## RECORDED INFORMATION
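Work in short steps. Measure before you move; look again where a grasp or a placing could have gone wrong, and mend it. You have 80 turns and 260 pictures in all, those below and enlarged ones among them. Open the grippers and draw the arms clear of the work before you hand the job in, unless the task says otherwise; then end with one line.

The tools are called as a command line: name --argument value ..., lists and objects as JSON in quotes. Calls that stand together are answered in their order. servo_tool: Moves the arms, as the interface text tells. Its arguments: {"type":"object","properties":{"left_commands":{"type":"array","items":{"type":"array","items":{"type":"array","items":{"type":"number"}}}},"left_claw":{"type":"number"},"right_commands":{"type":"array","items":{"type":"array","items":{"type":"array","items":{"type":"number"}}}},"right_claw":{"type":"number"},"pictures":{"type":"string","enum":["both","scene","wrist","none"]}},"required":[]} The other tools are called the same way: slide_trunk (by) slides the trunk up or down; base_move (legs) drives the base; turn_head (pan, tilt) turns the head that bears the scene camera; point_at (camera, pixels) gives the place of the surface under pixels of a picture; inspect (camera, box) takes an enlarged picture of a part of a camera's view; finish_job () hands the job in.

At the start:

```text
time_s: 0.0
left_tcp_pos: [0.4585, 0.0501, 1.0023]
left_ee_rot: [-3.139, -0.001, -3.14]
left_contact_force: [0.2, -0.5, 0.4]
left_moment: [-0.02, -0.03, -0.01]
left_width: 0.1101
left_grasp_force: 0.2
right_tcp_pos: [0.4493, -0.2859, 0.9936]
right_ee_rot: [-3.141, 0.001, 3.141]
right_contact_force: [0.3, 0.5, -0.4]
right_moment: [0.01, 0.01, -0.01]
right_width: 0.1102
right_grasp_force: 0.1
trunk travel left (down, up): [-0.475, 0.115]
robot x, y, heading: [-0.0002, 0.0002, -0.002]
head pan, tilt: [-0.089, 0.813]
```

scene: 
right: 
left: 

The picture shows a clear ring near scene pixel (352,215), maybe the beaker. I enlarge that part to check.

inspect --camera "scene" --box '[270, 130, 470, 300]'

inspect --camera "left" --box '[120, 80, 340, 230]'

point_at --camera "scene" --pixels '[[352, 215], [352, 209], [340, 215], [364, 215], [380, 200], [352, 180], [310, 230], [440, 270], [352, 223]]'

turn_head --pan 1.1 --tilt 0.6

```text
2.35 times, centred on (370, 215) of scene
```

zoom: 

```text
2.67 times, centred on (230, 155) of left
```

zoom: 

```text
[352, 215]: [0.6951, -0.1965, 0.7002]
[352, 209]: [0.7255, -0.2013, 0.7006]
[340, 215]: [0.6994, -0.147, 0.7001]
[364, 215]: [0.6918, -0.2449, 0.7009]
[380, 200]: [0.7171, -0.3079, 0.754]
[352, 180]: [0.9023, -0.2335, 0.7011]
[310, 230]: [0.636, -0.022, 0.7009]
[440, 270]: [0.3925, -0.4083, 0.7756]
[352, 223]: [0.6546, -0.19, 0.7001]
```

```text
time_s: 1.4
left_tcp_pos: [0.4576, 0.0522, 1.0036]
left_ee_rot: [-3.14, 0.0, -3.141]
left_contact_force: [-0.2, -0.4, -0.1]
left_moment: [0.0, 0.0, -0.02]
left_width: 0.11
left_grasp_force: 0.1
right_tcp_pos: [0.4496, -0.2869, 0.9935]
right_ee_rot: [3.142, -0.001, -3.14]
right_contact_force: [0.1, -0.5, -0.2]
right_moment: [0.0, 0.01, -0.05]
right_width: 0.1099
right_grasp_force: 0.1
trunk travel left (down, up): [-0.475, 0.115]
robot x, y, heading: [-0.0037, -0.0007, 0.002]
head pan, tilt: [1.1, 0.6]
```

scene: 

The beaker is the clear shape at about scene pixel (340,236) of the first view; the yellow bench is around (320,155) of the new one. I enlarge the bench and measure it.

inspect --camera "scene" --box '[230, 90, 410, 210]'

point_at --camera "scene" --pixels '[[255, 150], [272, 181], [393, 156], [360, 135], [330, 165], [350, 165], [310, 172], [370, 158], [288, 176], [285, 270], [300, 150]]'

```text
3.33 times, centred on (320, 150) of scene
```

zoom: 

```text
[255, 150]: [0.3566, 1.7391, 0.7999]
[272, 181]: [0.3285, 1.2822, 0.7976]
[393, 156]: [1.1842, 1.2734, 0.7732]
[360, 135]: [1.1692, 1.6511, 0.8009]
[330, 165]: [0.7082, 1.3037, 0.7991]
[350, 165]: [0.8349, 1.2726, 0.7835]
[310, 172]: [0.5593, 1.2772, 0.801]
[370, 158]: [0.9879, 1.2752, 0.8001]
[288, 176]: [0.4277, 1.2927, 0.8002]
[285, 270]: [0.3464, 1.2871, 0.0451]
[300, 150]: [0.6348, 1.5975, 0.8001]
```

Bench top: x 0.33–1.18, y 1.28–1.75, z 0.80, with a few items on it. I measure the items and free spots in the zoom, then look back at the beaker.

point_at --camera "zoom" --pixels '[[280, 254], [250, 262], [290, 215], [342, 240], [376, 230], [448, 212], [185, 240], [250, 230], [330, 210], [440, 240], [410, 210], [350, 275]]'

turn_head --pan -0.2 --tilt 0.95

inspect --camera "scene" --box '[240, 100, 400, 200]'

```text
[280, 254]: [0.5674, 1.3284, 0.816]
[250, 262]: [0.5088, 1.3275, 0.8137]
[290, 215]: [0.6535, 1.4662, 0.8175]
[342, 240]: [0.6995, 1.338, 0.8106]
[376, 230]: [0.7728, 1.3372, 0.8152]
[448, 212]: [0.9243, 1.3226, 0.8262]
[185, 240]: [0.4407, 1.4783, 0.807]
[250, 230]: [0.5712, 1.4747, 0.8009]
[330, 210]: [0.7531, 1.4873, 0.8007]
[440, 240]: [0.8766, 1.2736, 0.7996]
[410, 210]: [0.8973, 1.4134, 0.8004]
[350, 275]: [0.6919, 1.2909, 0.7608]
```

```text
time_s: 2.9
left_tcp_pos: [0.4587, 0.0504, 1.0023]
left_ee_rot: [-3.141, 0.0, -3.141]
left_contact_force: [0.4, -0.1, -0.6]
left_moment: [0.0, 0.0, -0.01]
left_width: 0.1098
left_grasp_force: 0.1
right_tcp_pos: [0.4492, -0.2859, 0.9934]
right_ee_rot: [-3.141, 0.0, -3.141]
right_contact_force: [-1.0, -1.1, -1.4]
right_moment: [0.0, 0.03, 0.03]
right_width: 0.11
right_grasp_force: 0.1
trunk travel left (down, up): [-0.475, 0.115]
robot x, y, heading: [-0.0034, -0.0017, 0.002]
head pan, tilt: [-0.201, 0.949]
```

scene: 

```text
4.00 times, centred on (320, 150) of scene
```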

## WRITTEN PROBLEM
Extract all of the data exactly as written. Use JSON: a list with one string for each line that is not empty.

## EXERCISE OUTPUT
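[
  "Work in short steps. Measure before you move; look again where a grasp or a placing could have gone wrong, and mend it. You have 80 turns and 260 pictures in all, those below and enlarged ones among them. Open the grippers and draw the arms clear of the work before you hand the job in, unless the task says otherwise; then end with one line.",
  "The tools are called as a command line: name --argument value ..., lists and objects as JSON in quotes. Calls that stand together are answered in their order. servo_tool: Moves the arms, as the interface text tells. Its arguments: {\"type\":\"object\",\"properties\":{\"left_commands\":{\"type\":\"array\",\"items\":{\"type\":\"array\",\"items\":{\"type\":\"array\",\"items\":{\"type\":\"number\"}}}},\"left_claw\":{\"type\":\"number\"},\"right_commands\":{\"type\":\"array\",\"items\":{\"type\":\"array\",\"items\":{\"type\":\"array\",\"items\":{\"type\":\"number\"}}}},\"right_claw\":{\"type\":\"number\"},\"pictures\":{\"type\":\"string\",\"enum\":[\"both\",\"scene\",\"wrist\",\"none\"]}},\"required\":[]} The other tools are called the same way: slide_trunk (by) slides the trunk up or down; base_move (legs) drives the base; turn_head (pan, tilt) turns the head that bears the scene camera; point_at (camera, pixels) gives the place of the surface under pixels of a picture; inspect (camera, box) takes an enlarged picture of a part of a camera's view; finish_job () hands the job in.",
  "At the start:",
  "```text",
  "time_s: 0.0",
  "left_tcp_pos: [0.4585, 0.0501, 1.0023]",
  "left_ee_rot: [-3.139, -0.001, -3.14]",
  "left_contact_force: [0.2, -0.5, 0.4]",
  "left_moment: [-0.02, -0.03, -0.01]",
  "left_width: 0.1101",
  "left_grasp_force: 0.2",
  "right_tcp_pos: [0.4493, -0.2859, 0.9936]",
  "right_ee_rot: [-3.141, 0.001, 3.141]",
  "right_contact_force: [0.3, 0.5, -0.4]",
  "right_moment: [0.01, 0.01, -0.01]",
  "right_width: 0.1102",
  "right_grasp_force: 0.1",
  "trunk travel left (down, up): [-0.475, 0.115]",
  "robot x, y, heading: [-0.0002, 0.0002, -0.002]",
  "head pan, tilt: [-0.089, 0.813]",
  "```",
  "scene: ",
  "right: ",
  "left: ",
  "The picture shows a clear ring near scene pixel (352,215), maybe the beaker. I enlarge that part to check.",
  "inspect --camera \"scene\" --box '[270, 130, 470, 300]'",
  "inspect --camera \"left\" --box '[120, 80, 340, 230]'",
  "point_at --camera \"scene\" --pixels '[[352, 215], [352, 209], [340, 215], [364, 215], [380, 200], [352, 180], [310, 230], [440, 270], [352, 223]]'",
  "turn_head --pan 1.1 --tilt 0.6",
  "```text",
  "2.35 times, centred on (370, 215) of scene",
  "```",
  "zoom: ",
  "```text",
  "2.67 times, centred on (230, 155) of left",
  "```",
  "zoom: ",
  "```text",
  "[352, 215]: [0.6951, -0.1965, 0.7002]",
  "[352, 209]: [0.7255, -0.2013, 0.7006]",
  "[340, 215]: [0.6994, -0.147, 0.7001]",
  "[364, 215]: [0.6918, -0.2449, 0.7009]",
  "[380, 200]: [0.7171, -0.3079, 0.754]",
  "[352, 180]: [0.9023, -0.2335, 0.7011]",
  "[310, 230]: [0.636, -0.022, 0.7009]",
  "[440, 270]: [0.3925, -0.4083, 0.7756]",
  "[352, 223]: [0.6546, -0.19, 0.7001]",
  "```",
  "```text",
  "time_s: 1.4",
  "left_tcp_pos: [0.4576, 0.0522, 1.0036]",
  "left_ee_rot: [-3.14, 0.0, -3.141]",
  "left_contact_force: [-0.2, -0.4, -0.1]",
  "left_moment: [0.0, 0.0, -0.02]",
  "left_width: 0.11",
  "left_grasp_force: 0.1",
  "right_tcp_pos: [0.4496, -0.2869, 0.9935]",
  "right_ee_rot: [3.142, -0.001, -3.14]",
  "right_contact_force: [0.1, -0.5, -0.2]",
  "right_moment: [0.0, 0.01, -0.05]",
  "right_width: 0.1099",
  "right_grasp_force: 0.1",
  "trunk travel left (down, up): [-0.475, 0.115]",
  "robot x, y, heading: [-0.0037, -0.0007, 0.002]",
  "head pan, tilt: [1.1, 0.6]",
  "```",
  "scene: ",
  "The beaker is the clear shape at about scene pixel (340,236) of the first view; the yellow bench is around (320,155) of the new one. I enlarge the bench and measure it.",
  "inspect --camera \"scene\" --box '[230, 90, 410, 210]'",
  "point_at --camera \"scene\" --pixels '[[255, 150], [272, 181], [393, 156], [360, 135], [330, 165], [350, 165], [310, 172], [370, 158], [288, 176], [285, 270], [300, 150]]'",
  "```text",
  "3.33 times, centred on (320, 150) of scene",
  "```",
  "zoom: ",
  "```text",
  "[255, 150]: [0.3566, 1.7391, 0.7999]",
  "[272, 181]: [0.3285, 1.2822, 0.7976]",
  "[393, 156]: [1.1842, 1.2734, 0.7732]",
  "[360, 135]: [1.1692, 1.6511, 0.8009]",
  "[330, 165]: [0.7082, 1.3037, 0.7991]",
  "[350, 165]: [0.8349, 1.2726, 0.7835]",
  "[310, 172]: [0.5593, 1.2772, 0.801]",
  "[370, 158]: [0.9879, 1.2752, 0.8001]",
  "[288, 176]: [0.4277, 1.2927, 0.8002]",
  "[285, 270]: [0.3464, 1.2871, 0.0451]",
  "[300, 150]: [0.6348, 1.5975, 0.8001]",
  "```",
  "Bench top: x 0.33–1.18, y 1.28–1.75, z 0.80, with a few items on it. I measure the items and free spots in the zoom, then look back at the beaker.",
  "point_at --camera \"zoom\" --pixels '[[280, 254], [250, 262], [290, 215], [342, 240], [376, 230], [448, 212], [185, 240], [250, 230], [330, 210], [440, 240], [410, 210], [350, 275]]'",
  "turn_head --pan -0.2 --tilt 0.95",
  "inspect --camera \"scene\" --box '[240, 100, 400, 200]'",
  "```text",
  "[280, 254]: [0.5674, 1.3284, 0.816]",
  "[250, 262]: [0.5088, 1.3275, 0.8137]",
  "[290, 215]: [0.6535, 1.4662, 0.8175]",
  "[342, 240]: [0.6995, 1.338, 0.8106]",
  "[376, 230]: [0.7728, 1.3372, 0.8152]",
  "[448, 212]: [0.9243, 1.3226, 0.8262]",
  "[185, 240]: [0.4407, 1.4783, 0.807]",
  "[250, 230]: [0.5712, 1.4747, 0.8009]",
  "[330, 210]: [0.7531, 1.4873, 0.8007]",
  "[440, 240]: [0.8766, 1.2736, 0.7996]",
  "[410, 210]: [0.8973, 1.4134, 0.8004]",
  "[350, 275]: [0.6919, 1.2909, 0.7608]",
  "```",
  "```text",
  "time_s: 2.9",
  "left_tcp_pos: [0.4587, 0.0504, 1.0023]",
  "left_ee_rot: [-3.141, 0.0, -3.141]",
  "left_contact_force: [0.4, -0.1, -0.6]",
  "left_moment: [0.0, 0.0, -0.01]",
  "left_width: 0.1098",
  "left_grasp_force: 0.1",
  "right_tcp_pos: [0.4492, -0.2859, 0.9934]",
  "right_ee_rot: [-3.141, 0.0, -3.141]",
  "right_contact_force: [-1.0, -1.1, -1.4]",
  "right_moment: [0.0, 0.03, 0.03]",
  "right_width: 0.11",
  "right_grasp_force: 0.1",
  "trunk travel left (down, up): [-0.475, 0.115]",
  "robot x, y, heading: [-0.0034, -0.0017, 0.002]",
  "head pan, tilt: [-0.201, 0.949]",
  "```",
  "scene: ",
  "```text",
  "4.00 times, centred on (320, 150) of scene",
  "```"
]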